_Document extract_
☆ ☆ ☆

If you've felt distant or estranged from SQL so far in the series, never fear: we're about to discover the magic of what makes relational databases so... relational. Turn down the lights and put on your favorite Marvin Gaye track; we're about to connect on another level.

I find that existing attempts to explain Database relations (JOINs in particular) have been an utter failure in illustrating these concepts. The Venn Diagrams we're all accustomed to seeing mean nothing to somebody who has never seen a JOIN occur, and even then, do they really describe what's happening? I'd love to toss together some quick animations as an alternative, but I'll probably settle for something mediocre like the rest of us.

Relational Databases in Action

As much as we've covered SQL, we still haven't had "the talk." Oh God no, not that talk; I meant the obligatory example-of-how-two-tables-might-relate-to-one-another talk. This talk is a bit less awkward, but it won't prepare you for the finer things in life. Just kidding, data is the finer part of life. Or at least it is in mine. Let's not linger on that too long.

Let's look at the most common scenario used to illustrate data relationships: the customers vs. orders predicament. Let's say we decided to open up an Organic Vegan Paleo Keto Kale Voltron 5000 health-food marketplace to cater to a high-end clientele: pretentious rich assholes. It just so happens that the "rich asshole" market is very receptive to best practices in customer relations, so we start a CRM to track our best customers. This record-keeping helps us pretend to remember the names and personalities of our clientele:

Customers Table

On the other hand, we need to keep track of inventory and items sold. Since we're already swiping credit cards and getting all this personal customer data, why not associate purchases with loyal customers? Thus, we have a list of transactions which looks something as such:

Orders Table

Naturally, customers buy more than one item; they buy a lot. Especially that Farly Pluck guy at the bottom- quite the unfortunate auto-generated name.

As standalone tables, the customers and orders tables each serve at least one straightforward purpose. The customers table helps us with consumer demographic analysis, whereas the orders table ensures we’re making money and not getting robbed. While important, neither of the functions is particularly revolutionary: this basic level of record-keeping has been at the core of nearly every business since the 70s.

The ability to combine data enables us to gain far more significant insights. We can reward loyal customers, cater to the needs of individuals based on their preferences, and perhaps even sell the personal data of where and when Mr. Pluck has been every Tuesday and Thursday for the past 4 months to the highest bidding data broker (hint: he's at our store).

☆ ☆ ☆

_Supplied data_
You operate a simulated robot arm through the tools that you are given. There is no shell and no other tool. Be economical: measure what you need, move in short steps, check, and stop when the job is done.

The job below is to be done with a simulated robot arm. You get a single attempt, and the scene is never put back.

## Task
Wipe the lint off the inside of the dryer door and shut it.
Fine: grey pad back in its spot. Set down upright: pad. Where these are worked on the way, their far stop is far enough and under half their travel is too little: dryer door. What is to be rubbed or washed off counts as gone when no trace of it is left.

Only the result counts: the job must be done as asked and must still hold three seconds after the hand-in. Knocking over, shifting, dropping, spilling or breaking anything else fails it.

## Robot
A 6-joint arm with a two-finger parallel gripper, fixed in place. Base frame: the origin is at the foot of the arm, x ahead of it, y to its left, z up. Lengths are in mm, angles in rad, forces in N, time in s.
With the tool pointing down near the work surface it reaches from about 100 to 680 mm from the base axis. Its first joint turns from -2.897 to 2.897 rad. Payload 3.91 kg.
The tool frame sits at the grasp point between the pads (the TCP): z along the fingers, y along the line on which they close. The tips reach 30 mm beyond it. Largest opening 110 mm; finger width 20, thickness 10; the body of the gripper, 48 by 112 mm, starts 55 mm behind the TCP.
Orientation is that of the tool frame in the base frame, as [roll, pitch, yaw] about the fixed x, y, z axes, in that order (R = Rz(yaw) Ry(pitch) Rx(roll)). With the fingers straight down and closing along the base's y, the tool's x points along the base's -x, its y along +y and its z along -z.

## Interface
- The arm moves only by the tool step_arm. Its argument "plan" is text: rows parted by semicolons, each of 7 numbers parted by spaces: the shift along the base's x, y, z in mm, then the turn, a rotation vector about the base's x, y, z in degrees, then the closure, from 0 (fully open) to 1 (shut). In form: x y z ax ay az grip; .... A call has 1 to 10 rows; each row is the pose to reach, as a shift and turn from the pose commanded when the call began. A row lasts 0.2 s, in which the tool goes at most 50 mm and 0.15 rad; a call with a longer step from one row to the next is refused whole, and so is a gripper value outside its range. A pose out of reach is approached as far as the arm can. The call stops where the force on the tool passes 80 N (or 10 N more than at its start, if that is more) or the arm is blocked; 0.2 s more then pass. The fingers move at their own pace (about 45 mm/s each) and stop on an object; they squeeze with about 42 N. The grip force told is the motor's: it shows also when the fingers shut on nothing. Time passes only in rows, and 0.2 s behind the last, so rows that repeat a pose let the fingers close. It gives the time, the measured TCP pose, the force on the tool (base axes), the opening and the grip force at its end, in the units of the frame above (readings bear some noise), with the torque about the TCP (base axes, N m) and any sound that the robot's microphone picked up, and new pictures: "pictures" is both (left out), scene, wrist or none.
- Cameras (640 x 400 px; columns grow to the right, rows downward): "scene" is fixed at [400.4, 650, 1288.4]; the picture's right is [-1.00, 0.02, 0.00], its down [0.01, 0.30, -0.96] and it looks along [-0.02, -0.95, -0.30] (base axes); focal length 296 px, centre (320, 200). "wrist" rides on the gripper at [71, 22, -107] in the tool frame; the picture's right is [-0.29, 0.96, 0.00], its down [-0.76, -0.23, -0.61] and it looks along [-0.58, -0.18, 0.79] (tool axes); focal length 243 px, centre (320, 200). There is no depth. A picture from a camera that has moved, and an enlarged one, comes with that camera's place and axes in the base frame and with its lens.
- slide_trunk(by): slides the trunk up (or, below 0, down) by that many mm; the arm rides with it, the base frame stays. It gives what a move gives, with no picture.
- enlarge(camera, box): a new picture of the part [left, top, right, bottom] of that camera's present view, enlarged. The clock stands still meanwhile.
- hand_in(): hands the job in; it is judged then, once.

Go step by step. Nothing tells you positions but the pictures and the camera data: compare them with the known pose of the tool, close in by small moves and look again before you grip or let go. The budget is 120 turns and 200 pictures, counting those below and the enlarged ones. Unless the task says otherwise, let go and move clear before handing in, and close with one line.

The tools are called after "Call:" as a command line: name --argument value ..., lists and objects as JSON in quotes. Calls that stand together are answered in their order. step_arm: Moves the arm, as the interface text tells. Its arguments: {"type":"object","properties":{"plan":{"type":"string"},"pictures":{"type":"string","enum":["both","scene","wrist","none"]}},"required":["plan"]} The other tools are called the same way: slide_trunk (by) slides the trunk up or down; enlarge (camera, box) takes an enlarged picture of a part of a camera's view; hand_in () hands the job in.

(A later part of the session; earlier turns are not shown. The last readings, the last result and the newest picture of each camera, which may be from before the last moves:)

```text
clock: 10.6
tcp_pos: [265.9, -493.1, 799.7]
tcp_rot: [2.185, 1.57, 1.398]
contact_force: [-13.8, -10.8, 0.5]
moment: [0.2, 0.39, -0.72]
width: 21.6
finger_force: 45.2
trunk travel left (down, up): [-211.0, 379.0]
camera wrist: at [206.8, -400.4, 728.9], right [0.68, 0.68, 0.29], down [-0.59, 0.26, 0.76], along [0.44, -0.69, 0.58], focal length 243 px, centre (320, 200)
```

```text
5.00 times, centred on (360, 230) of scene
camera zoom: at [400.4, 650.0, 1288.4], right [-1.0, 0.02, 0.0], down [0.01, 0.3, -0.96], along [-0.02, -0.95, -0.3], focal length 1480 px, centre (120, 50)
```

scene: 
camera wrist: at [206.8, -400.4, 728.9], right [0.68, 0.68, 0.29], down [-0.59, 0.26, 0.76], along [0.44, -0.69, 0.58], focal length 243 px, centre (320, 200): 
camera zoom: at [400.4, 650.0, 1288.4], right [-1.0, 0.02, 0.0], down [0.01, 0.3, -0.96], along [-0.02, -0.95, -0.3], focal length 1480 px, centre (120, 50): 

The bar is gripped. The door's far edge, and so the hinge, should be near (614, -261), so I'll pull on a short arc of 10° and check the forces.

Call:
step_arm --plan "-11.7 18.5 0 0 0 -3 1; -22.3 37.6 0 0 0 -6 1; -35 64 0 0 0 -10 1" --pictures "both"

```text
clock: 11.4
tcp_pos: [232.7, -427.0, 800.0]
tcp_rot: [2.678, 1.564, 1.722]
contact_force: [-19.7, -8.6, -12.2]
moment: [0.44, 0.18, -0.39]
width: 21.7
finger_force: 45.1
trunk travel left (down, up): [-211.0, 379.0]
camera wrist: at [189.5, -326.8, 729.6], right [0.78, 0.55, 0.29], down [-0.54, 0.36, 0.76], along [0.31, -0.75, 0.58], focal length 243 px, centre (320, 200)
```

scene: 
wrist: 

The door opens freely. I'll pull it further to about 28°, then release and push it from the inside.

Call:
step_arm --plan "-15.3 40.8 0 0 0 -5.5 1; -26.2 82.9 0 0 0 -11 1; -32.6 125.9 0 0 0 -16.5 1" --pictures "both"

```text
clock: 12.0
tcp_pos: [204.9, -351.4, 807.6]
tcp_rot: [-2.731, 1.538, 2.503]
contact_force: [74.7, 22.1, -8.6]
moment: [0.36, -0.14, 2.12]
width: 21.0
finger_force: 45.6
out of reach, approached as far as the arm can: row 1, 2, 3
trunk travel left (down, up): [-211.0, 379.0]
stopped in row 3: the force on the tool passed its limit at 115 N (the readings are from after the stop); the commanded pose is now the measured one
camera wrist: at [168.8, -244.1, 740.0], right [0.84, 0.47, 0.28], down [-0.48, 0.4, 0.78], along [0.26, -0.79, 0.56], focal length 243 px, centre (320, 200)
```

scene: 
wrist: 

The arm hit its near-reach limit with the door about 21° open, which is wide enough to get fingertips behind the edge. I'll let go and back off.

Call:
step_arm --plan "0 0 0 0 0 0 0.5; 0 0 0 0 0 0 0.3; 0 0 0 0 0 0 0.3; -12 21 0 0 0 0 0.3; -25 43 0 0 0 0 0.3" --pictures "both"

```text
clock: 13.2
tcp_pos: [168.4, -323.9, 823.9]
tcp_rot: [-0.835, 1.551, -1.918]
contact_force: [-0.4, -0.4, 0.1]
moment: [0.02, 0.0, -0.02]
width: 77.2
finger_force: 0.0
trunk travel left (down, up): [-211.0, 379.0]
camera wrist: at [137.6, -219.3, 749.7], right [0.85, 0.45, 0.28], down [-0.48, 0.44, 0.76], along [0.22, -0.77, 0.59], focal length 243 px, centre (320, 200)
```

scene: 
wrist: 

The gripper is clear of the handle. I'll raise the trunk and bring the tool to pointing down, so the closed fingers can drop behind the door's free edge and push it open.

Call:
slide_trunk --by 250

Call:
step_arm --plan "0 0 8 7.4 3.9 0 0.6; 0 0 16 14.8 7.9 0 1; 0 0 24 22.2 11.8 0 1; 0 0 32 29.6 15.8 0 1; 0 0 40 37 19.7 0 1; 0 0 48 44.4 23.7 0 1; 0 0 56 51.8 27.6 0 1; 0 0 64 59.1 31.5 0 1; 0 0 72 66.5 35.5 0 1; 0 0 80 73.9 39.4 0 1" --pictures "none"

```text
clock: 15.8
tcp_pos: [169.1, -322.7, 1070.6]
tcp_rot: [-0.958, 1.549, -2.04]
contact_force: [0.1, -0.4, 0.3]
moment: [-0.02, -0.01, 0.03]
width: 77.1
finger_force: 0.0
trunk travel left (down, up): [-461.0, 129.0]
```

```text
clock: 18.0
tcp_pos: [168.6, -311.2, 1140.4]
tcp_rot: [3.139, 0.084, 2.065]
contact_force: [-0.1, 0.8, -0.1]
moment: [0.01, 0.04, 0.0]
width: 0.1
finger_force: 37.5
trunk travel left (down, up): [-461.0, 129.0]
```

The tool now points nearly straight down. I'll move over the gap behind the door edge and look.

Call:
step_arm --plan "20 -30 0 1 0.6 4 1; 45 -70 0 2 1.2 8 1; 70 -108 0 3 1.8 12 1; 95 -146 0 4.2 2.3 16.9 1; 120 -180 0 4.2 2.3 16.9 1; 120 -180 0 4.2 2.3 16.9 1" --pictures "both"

☆ ☆ ☆

_Written task_
Keep the document extract going from its last sentence.

_Reply to the exercise_
Thanks to relational databases, we are neither limited to single monolithic tables nor are we shackled by the constraints of the tables we set up front. Associating data is trivial, as long as we have a means by which to associate it by. Below is a visualization of matching a foreign key in our orders table to a primary key in our Customers table:

The above illustrates what we've already brushed on: Foreign Key association. Primary and foreign keys are essential to describing relations between the tables, and in performing SQL JOINs. Without further adieu, let's join some data.

Joining Sets of Data

To “join” multiple data sets is consolidating multiple tables into one.

The manner of this consolidation is determined by which of the four methods of joining tables we use: INNER JOIN, RIGHT JOIN, LEFT JOIN, and OUTER JOIN (LEFT and RIGHT JOINs are kind of the same, but whatever). Regardless of the type of JOIN, all joins have the following in common:

• Row comparison: we look for rows where the values of a column in Table A match the values of a column in Table B.
• Consolidation of columns: The purpose of any join is to come away with a table containing columns from both tables.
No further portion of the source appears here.